Lady Smith, chair of the Scottish Child Abuse Inquiry, found that ­children were raped and sexually abused at the school run by the Marist Brothers.

Her findings in relation to the provision of residential care by the Marist Brothers between 1950 and 1981 were published this week.

Lady Smith said that brothers in positions of trust at the boarding school “violated their ­monastic vows” and “breached the trust of children and their families”.

Her report noted that several members of the order sexually abused ­children in Largs and said that two particular Marist Brothers with easy access to children were serial abusers.

She added: “They sexually abused children of tender years with ­impunity. Their presence at St Columba’s for a period of over 20 years meant that the sexual abuse of children was a ­chronic problem that destroyed childhoods and had a lasting impact.”

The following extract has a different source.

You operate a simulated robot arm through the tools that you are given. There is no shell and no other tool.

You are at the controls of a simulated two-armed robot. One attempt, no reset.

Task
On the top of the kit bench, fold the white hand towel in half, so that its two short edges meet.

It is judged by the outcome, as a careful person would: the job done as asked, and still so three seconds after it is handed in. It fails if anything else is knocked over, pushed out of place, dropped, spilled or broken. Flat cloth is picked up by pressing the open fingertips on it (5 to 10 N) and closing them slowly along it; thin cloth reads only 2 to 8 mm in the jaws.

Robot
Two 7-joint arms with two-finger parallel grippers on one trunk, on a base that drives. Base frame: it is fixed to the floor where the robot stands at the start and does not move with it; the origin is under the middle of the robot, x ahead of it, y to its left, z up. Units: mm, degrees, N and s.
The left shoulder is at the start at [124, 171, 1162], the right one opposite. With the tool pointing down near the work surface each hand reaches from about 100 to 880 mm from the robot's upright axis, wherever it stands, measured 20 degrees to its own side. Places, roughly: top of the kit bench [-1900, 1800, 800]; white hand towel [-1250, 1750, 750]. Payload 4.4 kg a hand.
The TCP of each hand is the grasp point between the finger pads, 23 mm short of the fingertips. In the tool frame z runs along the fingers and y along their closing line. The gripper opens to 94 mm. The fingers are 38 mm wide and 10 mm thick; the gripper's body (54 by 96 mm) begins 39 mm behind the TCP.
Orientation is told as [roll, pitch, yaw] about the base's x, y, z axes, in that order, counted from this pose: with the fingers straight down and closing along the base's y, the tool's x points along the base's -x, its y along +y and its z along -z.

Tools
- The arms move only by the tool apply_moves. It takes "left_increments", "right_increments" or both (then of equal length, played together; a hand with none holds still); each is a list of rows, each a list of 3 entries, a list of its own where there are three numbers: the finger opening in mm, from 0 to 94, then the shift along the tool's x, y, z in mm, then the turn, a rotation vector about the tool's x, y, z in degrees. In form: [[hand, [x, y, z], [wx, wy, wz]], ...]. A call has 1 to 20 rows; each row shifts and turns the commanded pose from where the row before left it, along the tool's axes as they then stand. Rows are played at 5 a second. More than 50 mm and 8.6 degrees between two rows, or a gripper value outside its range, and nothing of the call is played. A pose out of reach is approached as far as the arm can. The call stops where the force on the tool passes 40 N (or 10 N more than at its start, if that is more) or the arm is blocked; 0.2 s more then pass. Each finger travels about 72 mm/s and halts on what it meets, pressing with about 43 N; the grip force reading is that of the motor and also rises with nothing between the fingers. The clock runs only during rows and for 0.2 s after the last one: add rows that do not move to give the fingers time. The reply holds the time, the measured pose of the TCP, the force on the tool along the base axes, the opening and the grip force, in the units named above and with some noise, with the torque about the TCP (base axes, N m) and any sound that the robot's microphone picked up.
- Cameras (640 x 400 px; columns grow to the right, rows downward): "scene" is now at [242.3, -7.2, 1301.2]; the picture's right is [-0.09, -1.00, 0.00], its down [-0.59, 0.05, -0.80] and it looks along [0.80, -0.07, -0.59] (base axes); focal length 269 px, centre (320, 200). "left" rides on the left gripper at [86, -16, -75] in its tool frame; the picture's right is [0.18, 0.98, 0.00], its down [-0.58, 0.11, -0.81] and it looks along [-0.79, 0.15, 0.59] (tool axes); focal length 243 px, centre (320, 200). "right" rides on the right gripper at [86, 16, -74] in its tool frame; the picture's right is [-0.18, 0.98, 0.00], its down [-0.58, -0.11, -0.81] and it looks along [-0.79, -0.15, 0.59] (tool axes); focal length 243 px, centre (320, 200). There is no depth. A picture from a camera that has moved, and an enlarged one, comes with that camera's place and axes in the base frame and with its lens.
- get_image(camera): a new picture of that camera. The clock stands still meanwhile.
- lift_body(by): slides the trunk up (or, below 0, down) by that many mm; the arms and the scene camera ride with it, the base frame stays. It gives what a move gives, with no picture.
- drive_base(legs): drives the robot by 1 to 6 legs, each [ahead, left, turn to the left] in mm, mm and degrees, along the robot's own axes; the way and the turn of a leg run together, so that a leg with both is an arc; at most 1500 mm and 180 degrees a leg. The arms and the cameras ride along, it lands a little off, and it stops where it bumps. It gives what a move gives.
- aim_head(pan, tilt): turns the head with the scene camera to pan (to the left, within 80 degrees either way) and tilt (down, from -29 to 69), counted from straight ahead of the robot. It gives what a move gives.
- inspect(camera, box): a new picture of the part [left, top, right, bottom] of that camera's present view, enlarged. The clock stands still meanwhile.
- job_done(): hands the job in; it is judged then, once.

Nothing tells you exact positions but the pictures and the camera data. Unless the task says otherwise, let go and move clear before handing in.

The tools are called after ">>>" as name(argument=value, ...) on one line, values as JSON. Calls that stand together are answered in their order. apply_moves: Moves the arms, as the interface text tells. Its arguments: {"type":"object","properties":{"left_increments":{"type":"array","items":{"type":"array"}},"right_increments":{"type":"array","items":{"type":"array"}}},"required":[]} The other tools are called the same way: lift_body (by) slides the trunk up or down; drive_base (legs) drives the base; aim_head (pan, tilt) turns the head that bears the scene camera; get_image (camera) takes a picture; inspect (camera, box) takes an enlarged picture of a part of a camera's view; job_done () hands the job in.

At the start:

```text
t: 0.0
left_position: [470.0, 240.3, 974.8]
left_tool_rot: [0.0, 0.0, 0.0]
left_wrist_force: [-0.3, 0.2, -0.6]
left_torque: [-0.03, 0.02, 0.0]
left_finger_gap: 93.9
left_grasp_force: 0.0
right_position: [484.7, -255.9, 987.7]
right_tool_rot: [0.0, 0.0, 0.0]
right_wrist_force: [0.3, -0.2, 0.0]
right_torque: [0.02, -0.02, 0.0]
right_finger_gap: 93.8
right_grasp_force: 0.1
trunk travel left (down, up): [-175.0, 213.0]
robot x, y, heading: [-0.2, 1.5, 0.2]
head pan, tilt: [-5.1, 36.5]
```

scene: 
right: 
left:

Aldo was both physically and emotionally abused at the school prior to his death.

Eye witnesses described a 'commotion' in which one brother was seen violently beating Aldo 'like a rag doll' as the youngster screamed in pain before collapsing on the stairs with blood pouring from his face.

Another incident saw Aldo hit on the face with such force that his glasses were thrown to the other side of the room.

In her report, Lady Smith said: "There was a link between the dreadfully abusive treatment that Aldo was subjected to at St Columba’s and his death. However, there is no evidence that the physical abuse he suffered was the actual cause of his demise."

A police investigation into his death in 2016 was prompted by allegations that it may have been as the result of an assault on him at St Columba’s.

In the course of that investigation, an autopsy report showed previous bleeding into Aldo’s skin could have been traumatic in origin, but concluded that there was no suggestion that that trauma had any link to Aldo’s death of septicaemia.

However, Lady Smith concluded: "Aldo was both physically and emotionally abused.

"As a small, vulnerable, seven-year-old child, he was an obvious target.

"However, the clear message is that whatever failures in the care of Aldo were committed by the Marists, the Marists were not responsible for his untimely death."

The report described the boarding school as having 'flawed systems'.

Lady Smith added that the “level of depravity at St Columba’s involved children being induced to engage in sexual activity in groups”.

Children were “excessively belted and beaten”, while some Marist Brothers threw wooden blackboard dusters at youngsters in the classroom.

Lady Smith said: “At St Columba’s, two particular brothers with easy access to children exploited their positions.

“Their presence at St Columba’s for a period over 20 years meant that the sexual abuse of children there was a chronic problem that destroyed childhoods."

In 2019, Peter Toner was convicted after trial at Glasgow High Court of seven charges that involved the sexual abuse of children in his care at St Columba’s and one charge of assault, resulting in 12 years imprisonment.

The Marist Brothers this week profoundly apologised for the horrific catalogue of sexual and violent conduct perpetrated within the Largs boarding school.

A spokesperson said: “This inquiry has shed light on shameful deeds in the past which were profoundly damaging to children, and which were criminal. The attitude that existed in the past to deal with such matters internally, to sometimes move people who abused, or not implement necessary changes, was inadequate and led to further abuse.

"To the parents and families of children who were abused we are profoundly sorry.”